#### Dataset excerpt

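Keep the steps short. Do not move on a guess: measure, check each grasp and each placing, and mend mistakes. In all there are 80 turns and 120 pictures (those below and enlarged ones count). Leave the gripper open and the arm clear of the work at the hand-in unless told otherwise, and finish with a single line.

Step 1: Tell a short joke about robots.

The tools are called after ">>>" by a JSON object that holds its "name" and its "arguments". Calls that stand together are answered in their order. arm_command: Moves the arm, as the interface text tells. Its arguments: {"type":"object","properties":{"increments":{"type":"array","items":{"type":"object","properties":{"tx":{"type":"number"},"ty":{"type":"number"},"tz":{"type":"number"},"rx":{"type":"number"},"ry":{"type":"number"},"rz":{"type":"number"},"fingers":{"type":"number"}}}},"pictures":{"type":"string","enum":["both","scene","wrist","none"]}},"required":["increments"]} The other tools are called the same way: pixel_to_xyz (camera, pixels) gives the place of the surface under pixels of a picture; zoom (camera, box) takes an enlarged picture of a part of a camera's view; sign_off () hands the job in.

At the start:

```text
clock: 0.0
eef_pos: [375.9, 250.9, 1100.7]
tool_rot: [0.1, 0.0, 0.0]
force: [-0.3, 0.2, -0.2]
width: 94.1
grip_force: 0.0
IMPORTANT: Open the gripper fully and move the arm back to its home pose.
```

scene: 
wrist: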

########

Stated exercise A
Your answer is an exact quotation from the excerpt provided: it starts at "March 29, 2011" and ends at "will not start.".
Stated exercise B
Extend the excerpt provided, starting right after its last sentence.

#### Excerpt provided

What Creativity Means

March 29, 2011

Everything Is a Remix

Creativity is not about making something out of nothing. It is about making something new out of old things. When we say that an artist creates, what we mean is that he refines, reshapes, remixes. He synthesizes. I am not creative, in the sense that I have no ability to manufacture novels out of thin air. I am an exceptional remixer.

Lately, desperate to get my new novel started, I have been suffering from a wrongheaded dread of influence, formula, and topicality, when in truth these are the very things I should be looking to. I have been suffering from a lack of input, starving the creative machine of fuel — ideas — then wondering why the engine will not start.

Wannabe writers ask, “Is there a book in me?,” then lose themselves in introspection, like a dog chasing its own tail. It is the wrong question. Look outward.

Image: Kirby Ferguson – “Everything Is a Remix.”

Filed Under: Creativity, On Writing, Writing Tagged With: writing tips

The Five Commandments

March 21, 2011

The last couple of weeks I’ve been cleaning up a few final details for my last novel and trying — futilely — to get the next one started. How, exactly, do you start writing a novel? Honestly, I have no idea. I’ve been spending my days writing and unwriting the same few sentences, kneading the same few barren ideas in the hope they will yield something new — a character, a scene. So far, nothing.

########

Right answer A
March 29, 2011

Everything Is a Remix

Creativity is not about making something out of nothing. It is about making something new out of old things. When we say that an artist creates, what we mean is that he refines, reshapes, remixes. He synthesizes. I am not creative, in the sense that I have no ability to manufacture novels out of thin air. I am an exceptional remixer.

Lately, desperate to get my new novel started, I have been suffering from a wrongheaded dread of influence, formula, and topicality, when in truth these are the very things I should be looking to. I have been suffering from a lack of input, starving the creative machine of fuel — ideas — then wondering why the engine will not start.

Right answer B
Of course, the initial stages of a new project are always hard. There is nothing to work with, just a few very vague concepts and reams and reams of blank pages. Big deal, right? I’ve been here before. I know how the process works. I know this period is going to suck. I expect it to suck. The trouble is, well, it has sucked.

It is an intractable fact of the writing life: a writer who stops writing for any reason is vulnerable to all sorts of infection. Laziness. Time-wasting. Loss of confidence. Now a new peril: impostor syndrome, as the rave reviews for my just-completed novel increasingly diverge from the endless fail-loop of my workdays, and the disconnect between hype and reality becomes harder and harder to ignore.

Enough is enough. Herewith, a reminder to myself of some basic rules. They aren’t really commandments; in fact, they may not work for other writers at all. And there aren’t even ten. But they’re important enough to me to recite them here, again. (If you’ve been reading this blog awhile, you’ve probably run across these ideas in bits and pieces.) These are the things I tend to forget when I fall into an unproductive rut in the beginning stages of a novel, as I have now.

[Read more…] about The Five Commandments

Filed Under: Creativity, On Writing, Writing Tagged With: writing tips

Creating Billy Bathgate

February 11, 2011

“He was born in that first sentence, in the rhythm of it, in the syntax. You could even hear his breath just by reading that sentence out loud to yourself.”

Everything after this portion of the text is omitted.